Participants are given information about the study, why we are doing it, what we will ask them to do and how we will measure their legs so they can then decide if they want to volunteer.

Each patient had to have a dedicated care-giver to be enrolled in the study with them. As we were targeting people with more advanced lymphoedema, we wanted to be sure that everyone had someone to call on for help if they needed it.

A man brings his elderly mother to the information session and agrees to be her dedicated care-giver to help her throughout the study period.

After providing information about the study and what we will ask them to do, each person has to give informed consent in order to be included.

A study participant signs the informed consent form.

We then took all our baseline measures and administered some quality of life questionnaires, so we will be able to tell if our program has subjective benefits as well as improving lymphoedema status.

The Clinical Officer assesses the stage of lymphoedema

Participants are interviewed to find out how lymphoedema affects their daily life

The clinical officer takes leg measurements

Half of the CC’s were randomly allocated to the standard- care group, that is the hygiene centred routine that is recommended by WHO under the Global Program to Eliminate LF (GPELF).

Demonstrating the foot washing routine. You can also see the kit box which contains medicated creams and other items they will need.

The other half of the CC’s were allocated to what we are calling the enhanced-care group.

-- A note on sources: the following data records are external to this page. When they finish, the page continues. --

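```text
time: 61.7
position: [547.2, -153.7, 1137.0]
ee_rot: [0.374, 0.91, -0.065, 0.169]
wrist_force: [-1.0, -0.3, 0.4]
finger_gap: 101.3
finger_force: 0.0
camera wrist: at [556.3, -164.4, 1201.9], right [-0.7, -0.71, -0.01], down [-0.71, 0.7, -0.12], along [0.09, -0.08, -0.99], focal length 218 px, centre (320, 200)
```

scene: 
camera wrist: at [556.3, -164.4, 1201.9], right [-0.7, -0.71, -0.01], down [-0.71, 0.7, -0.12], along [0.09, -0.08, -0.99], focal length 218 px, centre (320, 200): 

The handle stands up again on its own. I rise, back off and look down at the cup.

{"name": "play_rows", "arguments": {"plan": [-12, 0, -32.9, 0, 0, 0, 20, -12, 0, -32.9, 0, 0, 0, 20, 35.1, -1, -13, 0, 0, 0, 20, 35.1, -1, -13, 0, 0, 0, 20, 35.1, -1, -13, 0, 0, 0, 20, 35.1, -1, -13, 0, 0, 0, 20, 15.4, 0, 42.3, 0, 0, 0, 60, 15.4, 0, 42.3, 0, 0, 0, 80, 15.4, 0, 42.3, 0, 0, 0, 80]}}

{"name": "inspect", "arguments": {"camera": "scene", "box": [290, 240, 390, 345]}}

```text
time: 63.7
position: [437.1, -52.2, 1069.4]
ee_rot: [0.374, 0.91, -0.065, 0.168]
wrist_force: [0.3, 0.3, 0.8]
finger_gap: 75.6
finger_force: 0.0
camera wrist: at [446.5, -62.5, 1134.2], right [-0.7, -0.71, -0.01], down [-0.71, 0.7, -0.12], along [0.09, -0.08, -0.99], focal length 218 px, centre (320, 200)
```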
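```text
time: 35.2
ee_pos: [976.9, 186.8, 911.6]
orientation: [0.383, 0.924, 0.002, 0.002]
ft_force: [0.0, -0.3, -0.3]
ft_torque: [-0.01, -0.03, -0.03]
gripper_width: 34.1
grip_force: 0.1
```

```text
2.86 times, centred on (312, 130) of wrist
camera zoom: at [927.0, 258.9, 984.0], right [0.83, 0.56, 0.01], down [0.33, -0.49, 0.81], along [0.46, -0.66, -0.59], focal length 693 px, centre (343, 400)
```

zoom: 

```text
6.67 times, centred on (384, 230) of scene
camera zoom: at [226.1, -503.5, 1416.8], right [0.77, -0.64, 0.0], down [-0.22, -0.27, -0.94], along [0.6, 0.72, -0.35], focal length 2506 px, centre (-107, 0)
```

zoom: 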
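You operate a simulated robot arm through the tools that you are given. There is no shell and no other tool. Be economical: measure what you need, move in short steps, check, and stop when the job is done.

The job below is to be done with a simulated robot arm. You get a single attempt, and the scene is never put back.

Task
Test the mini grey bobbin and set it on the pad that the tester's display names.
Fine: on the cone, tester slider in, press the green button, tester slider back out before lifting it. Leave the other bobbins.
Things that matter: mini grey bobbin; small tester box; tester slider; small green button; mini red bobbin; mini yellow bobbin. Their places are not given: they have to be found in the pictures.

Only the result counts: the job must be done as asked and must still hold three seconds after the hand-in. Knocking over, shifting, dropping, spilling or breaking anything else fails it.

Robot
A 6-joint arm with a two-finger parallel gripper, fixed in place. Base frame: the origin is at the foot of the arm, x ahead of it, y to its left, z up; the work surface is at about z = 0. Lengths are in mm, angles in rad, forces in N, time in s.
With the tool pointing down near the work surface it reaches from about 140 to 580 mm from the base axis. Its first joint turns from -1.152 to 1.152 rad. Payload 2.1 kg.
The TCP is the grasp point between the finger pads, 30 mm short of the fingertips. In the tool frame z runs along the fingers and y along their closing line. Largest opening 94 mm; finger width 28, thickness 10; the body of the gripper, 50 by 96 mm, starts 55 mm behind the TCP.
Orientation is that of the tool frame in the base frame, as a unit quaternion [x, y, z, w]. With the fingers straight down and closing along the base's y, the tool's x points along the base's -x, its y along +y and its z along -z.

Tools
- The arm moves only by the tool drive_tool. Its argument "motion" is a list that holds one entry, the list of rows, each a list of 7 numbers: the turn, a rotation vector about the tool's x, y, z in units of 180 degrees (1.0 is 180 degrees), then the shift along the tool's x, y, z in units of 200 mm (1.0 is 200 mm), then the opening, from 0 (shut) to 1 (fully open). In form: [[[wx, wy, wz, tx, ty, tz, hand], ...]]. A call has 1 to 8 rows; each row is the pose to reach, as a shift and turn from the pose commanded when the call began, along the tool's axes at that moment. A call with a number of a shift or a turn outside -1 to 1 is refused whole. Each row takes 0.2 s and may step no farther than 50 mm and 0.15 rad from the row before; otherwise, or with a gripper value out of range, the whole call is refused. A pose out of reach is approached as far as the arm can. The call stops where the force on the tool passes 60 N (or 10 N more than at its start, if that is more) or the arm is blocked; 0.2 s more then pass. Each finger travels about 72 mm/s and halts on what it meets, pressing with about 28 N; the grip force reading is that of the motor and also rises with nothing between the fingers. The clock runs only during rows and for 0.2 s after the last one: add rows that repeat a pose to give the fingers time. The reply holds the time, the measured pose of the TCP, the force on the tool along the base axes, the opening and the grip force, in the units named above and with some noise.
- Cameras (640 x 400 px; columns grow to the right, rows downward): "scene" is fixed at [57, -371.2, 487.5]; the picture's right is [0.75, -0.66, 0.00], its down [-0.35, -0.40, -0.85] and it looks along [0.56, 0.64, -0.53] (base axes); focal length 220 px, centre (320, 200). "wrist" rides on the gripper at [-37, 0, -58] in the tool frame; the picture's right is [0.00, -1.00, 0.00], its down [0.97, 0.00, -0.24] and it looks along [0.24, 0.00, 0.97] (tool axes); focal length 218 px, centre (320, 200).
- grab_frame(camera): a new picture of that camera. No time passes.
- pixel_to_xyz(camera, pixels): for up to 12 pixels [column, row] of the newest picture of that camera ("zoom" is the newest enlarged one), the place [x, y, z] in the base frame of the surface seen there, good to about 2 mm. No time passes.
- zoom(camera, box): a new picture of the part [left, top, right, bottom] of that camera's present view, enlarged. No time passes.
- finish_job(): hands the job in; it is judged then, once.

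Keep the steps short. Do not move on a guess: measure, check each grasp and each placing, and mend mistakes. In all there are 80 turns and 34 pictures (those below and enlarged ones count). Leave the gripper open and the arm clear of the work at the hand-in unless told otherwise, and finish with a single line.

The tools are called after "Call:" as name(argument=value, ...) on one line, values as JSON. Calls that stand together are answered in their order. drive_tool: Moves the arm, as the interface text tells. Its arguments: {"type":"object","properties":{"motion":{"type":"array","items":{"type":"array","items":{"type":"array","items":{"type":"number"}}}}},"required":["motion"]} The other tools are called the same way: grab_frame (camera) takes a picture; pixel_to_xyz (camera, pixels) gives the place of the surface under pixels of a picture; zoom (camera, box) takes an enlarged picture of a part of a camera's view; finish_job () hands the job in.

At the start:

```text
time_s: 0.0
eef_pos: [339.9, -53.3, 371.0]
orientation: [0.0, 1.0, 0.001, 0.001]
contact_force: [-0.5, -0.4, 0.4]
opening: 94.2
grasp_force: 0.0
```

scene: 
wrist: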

Their routine includes all the hygiene centred activities of the standard-care group with the addition of deep breathing, additional leg exercise including walking more, a self-massage routine as well as some recommendations about drinking enough water and eating fresh fruit and vegetables to boost immune activity.

A participant is shown how to perform one of the leg exercises in the enhanced-care group

The participants will record what they do in a daily journal.

A patient and her care-giver are shown how to enter all the lymphoedema-care activities in a journal.

Participants are given the wash kits and journals to take home. We will come back to assess how they are going twice more over the next few months and then at the end of the 6 months study.

Not all the CC are accessible by road and some days we had to carry our equipment part of the way.

After a busy day at the CC we carry our equipment back to the van.

Over the next few months I’ll post more photos of our project in Bangladesh and in November we will start the same study in Ethiopia.